> Your instructions
Write the material out again in full, exactly.
○ ○ ○
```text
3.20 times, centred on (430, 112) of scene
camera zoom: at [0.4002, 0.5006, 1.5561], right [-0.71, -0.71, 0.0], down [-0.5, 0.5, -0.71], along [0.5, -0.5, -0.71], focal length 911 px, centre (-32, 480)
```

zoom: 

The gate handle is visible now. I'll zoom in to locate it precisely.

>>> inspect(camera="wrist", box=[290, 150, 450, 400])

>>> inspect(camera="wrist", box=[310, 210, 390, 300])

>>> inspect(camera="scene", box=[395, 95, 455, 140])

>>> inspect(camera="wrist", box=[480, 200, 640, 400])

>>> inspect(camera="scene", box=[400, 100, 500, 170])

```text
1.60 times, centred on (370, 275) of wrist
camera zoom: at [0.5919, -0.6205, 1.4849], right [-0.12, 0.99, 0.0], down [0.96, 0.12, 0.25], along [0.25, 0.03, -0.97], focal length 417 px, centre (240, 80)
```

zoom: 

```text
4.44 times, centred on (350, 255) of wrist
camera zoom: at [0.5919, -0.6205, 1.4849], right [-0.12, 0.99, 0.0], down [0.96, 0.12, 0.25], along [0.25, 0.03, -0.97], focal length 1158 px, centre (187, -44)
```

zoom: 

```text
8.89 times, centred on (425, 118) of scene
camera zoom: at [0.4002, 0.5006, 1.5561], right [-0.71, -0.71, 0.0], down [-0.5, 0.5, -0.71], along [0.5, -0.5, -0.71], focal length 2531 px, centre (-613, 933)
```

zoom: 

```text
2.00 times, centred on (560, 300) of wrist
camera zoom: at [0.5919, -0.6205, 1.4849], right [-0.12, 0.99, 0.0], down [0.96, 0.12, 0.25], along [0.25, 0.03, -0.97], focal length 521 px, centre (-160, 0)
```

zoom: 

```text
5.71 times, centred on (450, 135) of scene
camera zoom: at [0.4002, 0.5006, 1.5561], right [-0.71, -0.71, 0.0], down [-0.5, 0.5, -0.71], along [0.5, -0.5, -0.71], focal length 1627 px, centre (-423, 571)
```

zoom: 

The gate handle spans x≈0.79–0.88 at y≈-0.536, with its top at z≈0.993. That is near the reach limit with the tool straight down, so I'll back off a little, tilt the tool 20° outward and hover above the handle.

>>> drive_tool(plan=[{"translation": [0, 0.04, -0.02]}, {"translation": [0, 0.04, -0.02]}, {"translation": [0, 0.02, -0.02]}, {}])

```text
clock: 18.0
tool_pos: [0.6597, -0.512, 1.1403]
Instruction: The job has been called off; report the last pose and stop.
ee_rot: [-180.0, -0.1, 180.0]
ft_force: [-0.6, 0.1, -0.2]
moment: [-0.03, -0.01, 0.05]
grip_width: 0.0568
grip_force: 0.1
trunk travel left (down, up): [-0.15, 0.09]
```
○ ○ ○
> Exercise output
```text
3.20 times, centred on (430, 112) of scene
camera zoom: at [0.4002, 0.5006, 1.5561], right [-0.71, -0.71, 0.0], down [-0.5, 0.5, -0.71], along [0.5, -0.5, -0.71], focal length 911 px, centre (-32, 480)
```

zoom: 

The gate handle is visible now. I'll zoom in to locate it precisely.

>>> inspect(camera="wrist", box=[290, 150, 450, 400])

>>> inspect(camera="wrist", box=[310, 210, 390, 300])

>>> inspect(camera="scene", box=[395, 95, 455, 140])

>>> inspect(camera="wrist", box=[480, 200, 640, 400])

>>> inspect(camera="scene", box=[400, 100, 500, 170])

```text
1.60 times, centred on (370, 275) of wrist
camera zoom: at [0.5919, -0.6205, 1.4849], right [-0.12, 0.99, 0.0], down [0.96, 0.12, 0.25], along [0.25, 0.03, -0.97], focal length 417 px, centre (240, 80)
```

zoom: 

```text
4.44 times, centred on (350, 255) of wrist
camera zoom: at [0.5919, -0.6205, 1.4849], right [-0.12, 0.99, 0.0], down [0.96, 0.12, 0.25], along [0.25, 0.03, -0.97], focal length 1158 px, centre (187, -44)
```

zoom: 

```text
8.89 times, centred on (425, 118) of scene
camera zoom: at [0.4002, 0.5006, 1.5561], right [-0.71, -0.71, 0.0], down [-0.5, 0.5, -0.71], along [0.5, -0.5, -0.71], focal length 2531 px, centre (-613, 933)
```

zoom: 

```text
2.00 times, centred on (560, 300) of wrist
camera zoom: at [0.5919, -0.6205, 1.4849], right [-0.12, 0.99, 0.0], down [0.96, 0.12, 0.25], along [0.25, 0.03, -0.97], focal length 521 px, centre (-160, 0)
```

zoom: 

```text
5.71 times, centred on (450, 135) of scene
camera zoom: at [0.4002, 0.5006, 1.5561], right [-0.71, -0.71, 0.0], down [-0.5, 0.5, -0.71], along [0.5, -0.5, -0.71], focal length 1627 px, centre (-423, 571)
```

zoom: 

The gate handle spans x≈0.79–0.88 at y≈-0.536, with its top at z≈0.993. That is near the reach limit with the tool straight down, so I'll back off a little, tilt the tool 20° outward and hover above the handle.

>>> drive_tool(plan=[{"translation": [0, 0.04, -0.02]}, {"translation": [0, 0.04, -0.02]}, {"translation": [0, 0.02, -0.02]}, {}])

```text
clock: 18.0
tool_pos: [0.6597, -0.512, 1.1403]
Instruction: The job has been called off; report the last pose and stop.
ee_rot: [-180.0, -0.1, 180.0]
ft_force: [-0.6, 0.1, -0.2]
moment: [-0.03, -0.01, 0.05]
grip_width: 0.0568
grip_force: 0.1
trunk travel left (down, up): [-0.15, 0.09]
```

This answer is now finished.